EXTRACT:
However, this analysis does not go far enough. While statutes of limitations are intended to protect a defendant against the evidentiary problems associated with defending a stale claim, these statutes are also enacted to "promote repose by giving security and stability to human affairs... . They stimulate to activity and punish negligence." Wood v. Carpenter, 101 U.S. 135, *1382 139, 25 L.Ed. 807 (1879). In this case, it is questionable whether stale claims and lost evidence represent the paramount concern addressed by a three month statute of limitation. Since the statute also addresses viable concerns other than stale evidence, it should be enforced.
Nonetheless, equity is also a consideration, and for this reason, we hold the district court did not err when it ruled the Bank could assert its deficiency claims in an affirmative defense of equitable recoupment. Accordingly, we affirm the district court's ruling that a plaintiff, by instituting an action before the expiration of a statute of limitation, does not toll the running of that statute against compulsory counterclaims filed by the defendant after the statute has expired. We also affirm the district court's conclusion that while the statute of limitations is not tolled, the defendant can nonetheless assert his claim as an affirmative defense of recoupment.
Next, the Bank contends the district court erred when it refused to estop the statute of limitations defense. Here the Bank argues it was induced to detrimentally rely upon the first complaint filed in this case. We disagree.
Equitable estoppel operates to prevent a party from asserting legal rights that, in equity and good conscience, they should not be allowed to assert because of their conduct. United Brotherhood v. Dahnke, 102 Nev. 20, 22, 714 P.2d 177, 178-179 (1986). The defense of estoppel requires a clear showing that the party relying upon it was induced by the adverse party to make a detrimental change in position, and the burden of proof is upon the party asserting estoppel. In re MacDonnell's Estate, 56 Nev. 504, 508, 57 P.2d 695, 696 (1936).
Since the Bank was never served with the first complaint, but rather answered the complaint after discovering it through the news media, the Jamisons and Golden Spike did not induce the Bank's reliance upon that complaint, and the district court did not err when it elected not to estop the Jamisons and Golden Spike from asserting a statute of limitations defense. We affirm the district court on this issue as well.
The Bank alleged in its second counterclaim that sometime between November 8, 1977, and November 12, 1985, D.I. Jamison breached his fiduciary duty to the Bank by wrongfully using his position and influence as a member of the Bank's board of directors to obtain a release of the deed of trust on the Henderson parcel of real property and the 3,439 shares of Greyhound stock. Pursuant to a motion for partial summary judgment, the district court dismissed this counterclaim, reasoning that it was barred under a three year statute of limitation.
A breach of fiduciary duty is fraud and, therefore, the three-year statute of limitation set forth in NRS 11.190(3)(d) is applicable. Shupe v. Ham, 98 Nev. 61, 64-65, 639 P.2d 540, 542 (1982). However, the statute of limitation will not commence to run until the aggrieved party knew, or reasonably should have known, of the facts giving rise to the breach. Id. The Bank contends it did not discover the evidence indicating the alleged breach of fiduciary duty until the foreclosure sale. "When the plaintiff knew or in the exercise of proper diligence should have known of the facts constituting the elements of his cause of action is a question of fact for the trier of fact." Oak Grove Inv., 99 Nev. at 623, 668 P.2d at 1079. We conclude a viable issue of fact exists regarding when the Bank knew, or reasonably should have known, of the facts surrounding this breach of fiduciary duty counterclaim and, accordingly, we reverse the district court's grant of summary judgment on this issue.

SUPPLIED DATA:
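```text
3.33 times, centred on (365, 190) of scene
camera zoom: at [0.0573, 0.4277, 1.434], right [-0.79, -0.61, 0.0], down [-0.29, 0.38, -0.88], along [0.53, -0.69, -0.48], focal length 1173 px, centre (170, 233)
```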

EXERCISE DIRECTIONS: Write what comes next in the extract.

TASK RESPONSE:
Next, the Jamisons and Golden Spike argue that viable issues of fact precluded the district court's grant of partial summary judgment against the first and second claims for relief in the complaint. We agree.
Proper notice of a foreclosure sale is mandated by NRS 107.080. The Jamisons and Golden Spike concede that the Bank properly noticed the foreclosure sale of April 26, 1985, as required by statute. Thereafter, the foreclosure sale was continued by the trustee's public announcement at the time and place of sale as allowed by the terms of the trust deed, until the property was eventually sold on November 12, 1985. However, the parties agreed, and the Bankruptcy Judge ordered, that there would be no further continuances of the foreclosure sale beyond August 15, 1985, "unless agreed to in writing by Nevada State Bank and the Debtor."
The first claim for relief in the complaint asserts that the sale of the Golden Spike Casino was not conducted in a commercially reasonable fashion because the Bank failed to properly notice the trustee's sale of November 12, 1985, as required by NRS 107.080. The allegation here is that the Bank was prohibited by the stipulation from continuing the trust deed sale beyond August 15, 1985, by public announcement without an agreement in writing to do so. Logically, then, the Bank would have to renotice the sale pursuant to statute if they could not continue it.
However, the district court granted summary judgment against this claim reasoning it did not specifically allege that the stipulation and order novated the trustee's right to continue the sale by public announcement. We disagree with the district court's analysis of this issue.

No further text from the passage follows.